Apple is already facing a class-action lawsuit over the potential for iTunes purchased content removal, and it’s now faced with another on the opposite side of the country.
Both lawsuits make the same complaint: that the iTunes store wording says that you can “buy” or “rent” movies, while the reality is that you can only license them – and that license can be later withdrawn.
iTunes purchased content removal
There have been examples of people losing access to content purchased from iTunes, though these do appear to be edge cases. Similar complaints have been made about the fact that you don’t actually own e-books purchased from Amazon.

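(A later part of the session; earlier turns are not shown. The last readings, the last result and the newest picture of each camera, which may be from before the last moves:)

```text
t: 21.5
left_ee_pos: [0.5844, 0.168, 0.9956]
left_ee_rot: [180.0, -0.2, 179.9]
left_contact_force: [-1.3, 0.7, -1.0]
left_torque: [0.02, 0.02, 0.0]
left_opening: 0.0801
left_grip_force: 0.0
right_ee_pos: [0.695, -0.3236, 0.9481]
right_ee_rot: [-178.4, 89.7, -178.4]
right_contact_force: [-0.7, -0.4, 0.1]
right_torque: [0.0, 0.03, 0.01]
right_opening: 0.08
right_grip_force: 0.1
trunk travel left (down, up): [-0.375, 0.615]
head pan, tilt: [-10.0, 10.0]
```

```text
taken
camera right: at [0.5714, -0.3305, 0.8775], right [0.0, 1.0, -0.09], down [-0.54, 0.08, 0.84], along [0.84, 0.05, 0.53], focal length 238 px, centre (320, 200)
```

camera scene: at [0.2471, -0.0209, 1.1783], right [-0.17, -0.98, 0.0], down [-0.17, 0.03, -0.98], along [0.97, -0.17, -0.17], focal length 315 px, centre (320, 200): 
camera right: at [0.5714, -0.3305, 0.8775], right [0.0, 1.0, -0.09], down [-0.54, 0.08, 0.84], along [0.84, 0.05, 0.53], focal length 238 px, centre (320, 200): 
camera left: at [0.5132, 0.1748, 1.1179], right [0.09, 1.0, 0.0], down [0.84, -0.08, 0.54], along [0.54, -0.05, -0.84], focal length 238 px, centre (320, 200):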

We reported in April that a judge gave the go-ahead to a class action lawsuit over this in California. In that case, it was over content that could not be re-downloaded.
Apple is facing a putative class action in a federal courtroom in Sacramento, California, over the way customers can “buy” or “rent” movies, TV shows, and other content in the iTunes Store. While Apple had attempted to dismiss the lawsuit, a federal judge has denied this request.
As reported by the Hollywood Reporter, David Andino, the lead plaintiff in this case, argues the “distinction is deceptive” and alleges that “Apple reserves the right to terminate access to what consumers have ‘purchased.’”
Another class action lawsuit
Patently Apple reports that another case has been filed in the opposite side of the country.
A new Class Action has been filed in the District Court for the Western District of New York, Buffalo Division, against Apple by Trenise McTyere and Lucille Clark for misleading consumers into believing it is selling them Digital Content on iTunes, even though it is only providing them with a license.
The complaint further notes that “when a licensing agreement terminates for whatever reason, Apple is required to pull the Digital Content from the consumers’ Purchased Folder and it does so without prior warning to the consumer […]
Except for content Defendant owns outright, the Digital Content purported to be sold on iTunes is licensed to Apple by the Digital Content’s owner. These licensing arrangements mean that, unlike in a true sale, Defendant can never pass title to the purchasing consumer. Accordingly, when a licensing agreement terminates for whatever reason, Defendant is required to pull the Digital Content from the consumers’ Purchased Folder and it does so without prior warning to the consumer.
This particular case doesn’t appear to be alleging any actual loss of content, only arguing that Apple is engaging in a deceptive practice by claiming that it “sells” content to customers.